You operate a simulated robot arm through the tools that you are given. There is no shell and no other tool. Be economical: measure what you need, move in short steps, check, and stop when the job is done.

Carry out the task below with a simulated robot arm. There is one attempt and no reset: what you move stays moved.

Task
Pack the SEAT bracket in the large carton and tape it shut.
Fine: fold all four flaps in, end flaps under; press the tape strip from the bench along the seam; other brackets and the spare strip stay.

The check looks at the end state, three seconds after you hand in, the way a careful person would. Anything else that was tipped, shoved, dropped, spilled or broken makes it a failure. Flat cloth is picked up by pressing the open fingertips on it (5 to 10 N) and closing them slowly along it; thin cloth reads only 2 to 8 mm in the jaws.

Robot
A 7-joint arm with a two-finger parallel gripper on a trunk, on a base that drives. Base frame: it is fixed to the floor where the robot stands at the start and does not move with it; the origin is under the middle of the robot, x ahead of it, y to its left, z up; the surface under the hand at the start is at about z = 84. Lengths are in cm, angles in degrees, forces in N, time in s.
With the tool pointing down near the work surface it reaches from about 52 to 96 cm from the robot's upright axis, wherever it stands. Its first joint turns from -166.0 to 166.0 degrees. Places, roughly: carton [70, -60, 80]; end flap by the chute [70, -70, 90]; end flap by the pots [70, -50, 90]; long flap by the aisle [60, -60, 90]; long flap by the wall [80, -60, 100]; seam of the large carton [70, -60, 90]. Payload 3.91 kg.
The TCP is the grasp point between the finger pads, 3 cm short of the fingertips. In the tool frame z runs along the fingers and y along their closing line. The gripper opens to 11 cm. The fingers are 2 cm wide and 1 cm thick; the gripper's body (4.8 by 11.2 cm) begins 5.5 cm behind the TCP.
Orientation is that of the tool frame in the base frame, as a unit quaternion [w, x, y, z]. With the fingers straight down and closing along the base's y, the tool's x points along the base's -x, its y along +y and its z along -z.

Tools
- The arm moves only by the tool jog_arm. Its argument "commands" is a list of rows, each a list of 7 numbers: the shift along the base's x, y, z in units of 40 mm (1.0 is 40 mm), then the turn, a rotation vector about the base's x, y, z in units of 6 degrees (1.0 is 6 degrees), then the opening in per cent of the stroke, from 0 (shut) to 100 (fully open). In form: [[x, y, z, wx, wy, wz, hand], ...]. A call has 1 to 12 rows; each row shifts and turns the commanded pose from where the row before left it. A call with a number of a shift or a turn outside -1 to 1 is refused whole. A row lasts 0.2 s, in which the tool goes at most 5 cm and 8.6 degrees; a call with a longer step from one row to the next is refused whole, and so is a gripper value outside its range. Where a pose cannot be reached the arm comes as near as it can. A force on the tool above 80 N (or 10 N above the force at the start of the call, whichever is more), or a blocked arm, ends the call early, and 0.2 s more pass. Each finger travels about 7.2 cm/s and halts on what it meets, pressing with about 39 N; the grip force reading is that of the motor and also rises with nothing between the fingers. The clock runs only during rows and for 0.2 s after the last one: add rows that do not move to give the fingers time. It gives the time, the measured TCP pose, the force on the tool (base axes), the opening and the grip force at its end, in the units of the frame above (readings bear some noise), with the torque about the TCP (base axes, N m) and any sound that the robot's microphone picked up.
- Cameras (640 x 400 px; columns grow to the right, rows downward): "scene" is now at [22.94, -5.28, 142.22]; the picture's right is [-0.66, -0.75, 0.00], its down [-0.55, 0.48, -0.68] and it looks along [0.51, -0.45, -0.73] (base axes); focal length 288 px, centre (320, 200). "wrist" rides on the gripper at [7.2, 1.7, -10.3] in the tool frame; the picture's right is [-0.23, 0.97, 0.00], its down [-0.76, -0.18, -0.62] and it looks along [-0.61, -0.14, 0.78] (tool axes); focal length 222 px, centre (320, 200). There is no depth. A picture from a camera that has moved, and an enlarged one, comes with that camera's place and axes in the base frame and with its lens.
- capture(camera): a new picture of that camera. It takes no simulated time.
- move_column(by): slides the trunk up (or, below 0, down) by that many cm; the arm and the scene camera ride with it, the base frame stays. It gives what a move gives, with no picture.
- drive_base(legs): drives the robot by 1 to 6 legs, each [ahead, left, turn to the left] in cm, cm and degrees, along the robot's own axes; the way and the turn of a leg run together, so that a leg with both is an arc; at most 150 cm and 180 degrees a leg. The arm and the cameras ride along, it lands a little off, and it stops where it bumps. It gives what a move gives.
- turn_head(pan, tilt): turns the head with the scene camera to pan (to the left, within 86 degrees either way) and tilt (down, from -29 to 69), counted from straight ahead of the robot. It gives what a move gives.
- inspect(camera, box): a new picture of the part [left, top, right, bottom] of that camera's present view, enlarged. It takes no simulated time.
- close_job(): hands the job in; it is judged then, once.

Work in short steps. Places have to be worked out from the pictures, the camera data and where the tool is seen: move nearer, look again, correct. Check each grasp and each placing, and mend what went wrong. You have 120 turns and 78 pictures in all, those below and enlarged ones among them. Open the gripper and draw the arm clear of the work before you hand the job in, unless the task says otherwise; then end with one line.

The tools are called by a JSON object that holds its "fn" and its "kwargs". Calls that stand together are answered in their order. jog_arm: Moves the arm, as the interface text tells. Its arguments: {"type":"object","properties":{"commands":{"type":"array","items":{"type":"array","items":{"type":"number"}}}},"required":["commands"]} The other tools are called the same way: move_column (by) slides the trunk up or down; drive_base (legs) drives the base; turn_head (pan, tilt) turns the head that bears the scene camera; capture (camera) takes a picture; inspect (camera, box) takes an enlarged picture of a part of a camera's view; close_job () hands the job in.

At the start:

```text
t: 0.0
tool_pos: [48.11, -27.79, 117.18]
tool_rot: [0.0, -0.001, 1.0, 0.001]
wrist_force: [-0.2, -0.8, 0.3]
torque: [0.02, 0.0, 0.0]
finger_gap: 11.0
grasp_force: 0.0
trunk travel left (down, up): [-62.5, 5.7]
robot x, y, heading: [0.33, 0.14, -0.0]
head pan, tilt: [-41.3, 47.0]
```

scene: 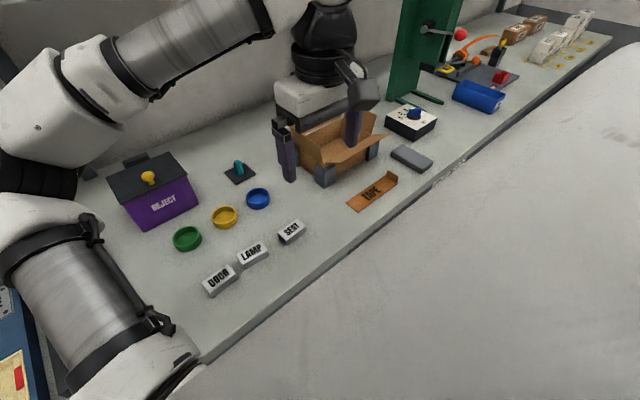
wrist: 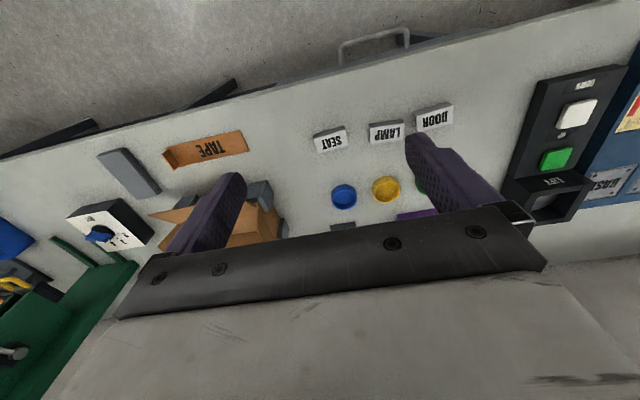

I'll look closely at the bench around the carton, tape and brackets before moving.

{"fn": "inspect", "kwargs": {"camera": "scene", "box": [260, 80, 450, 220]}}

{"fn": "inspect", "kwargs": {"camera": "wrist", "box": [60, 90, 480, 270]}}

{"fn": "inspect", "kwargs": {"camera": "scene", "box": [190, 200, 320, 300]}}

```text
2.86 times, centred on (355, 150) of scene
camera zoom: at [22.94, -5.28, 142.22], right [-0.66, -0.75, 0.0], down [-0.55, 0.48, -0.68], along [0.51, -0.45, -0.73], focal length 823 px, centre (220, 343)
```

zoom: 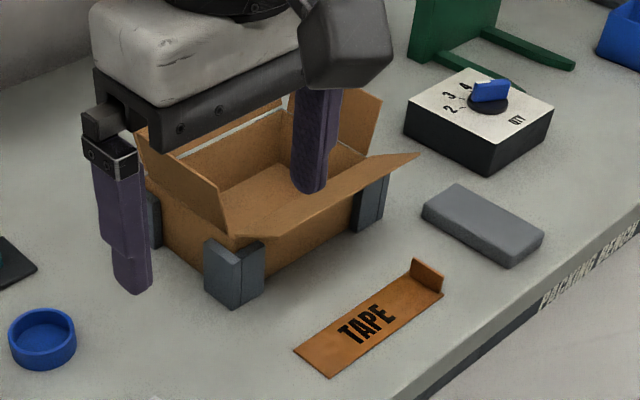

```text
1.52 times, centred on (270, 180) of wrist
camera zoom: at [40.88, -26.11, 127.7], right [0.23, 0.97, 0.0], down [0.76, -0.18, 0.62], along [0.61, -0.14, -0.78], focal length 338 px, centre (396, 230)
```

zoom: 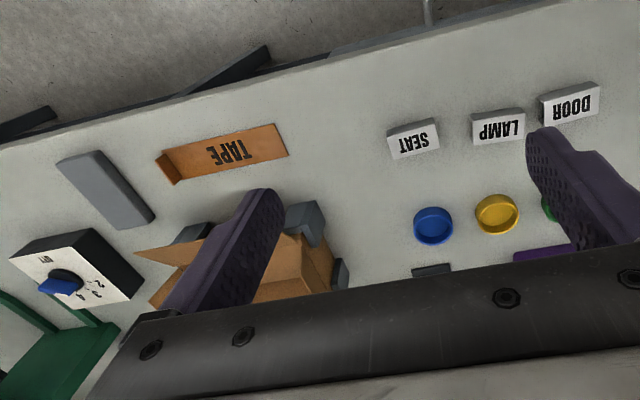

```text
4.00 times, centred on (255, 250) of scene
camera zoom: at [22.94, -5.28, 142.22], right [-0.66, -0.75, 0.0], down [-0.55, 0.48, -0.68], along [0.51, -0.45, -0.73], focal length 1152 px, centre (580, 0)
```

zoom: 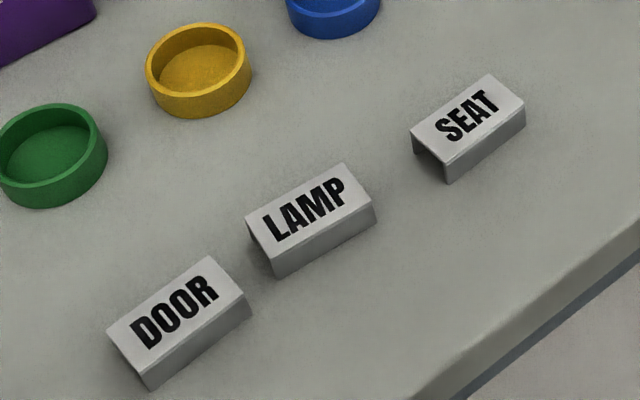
:::::
> REQUIREMENT
Extract every line above containing the word "trunk".

> ANSWER FOR THIS EXERCISE
A 7-joint arm with a two-finger parallel gripper on a trunk, on a base that drives. Base frame: it is fixed to the floor where the robot stands at the start and does not move with it; the origin is under the middle of the robot, x ahead of it, y to its left, z up; the surface under the hand at the start is at about z = 84. Lengths are in cm, angles in degrees, forces in N, time in s.
- move_column(by): slides the trunk up (or, below 0, down) by that many cm; the arm and the scene camera ride with it, the base frame stays. It gives what a move gives, with no picture.
The tools are called by a JSON object that holds its "fn" and its "kwargs". Calls that stand together are answered in their order. jog_arm: Moves the arm, as the interface text tells. Its arguments: {"type":"object","properties":{"commands":{"type":"array","items":{"type":"array","items":{"type":"number"}}}},"required":["commands"]} The other tools are called the same way: move_column (by) slides the trunk up or down; drive_base (legs) drives the base; turn_head (pan, tilt) turns the head that bears the scene camera; capture (camera) takes a picture; inspect (camera, box) takes an enlarged picture of a part of a camera's view; close_job () hands the job in.
trunk travel left (down, up): [-62.5, 5.7]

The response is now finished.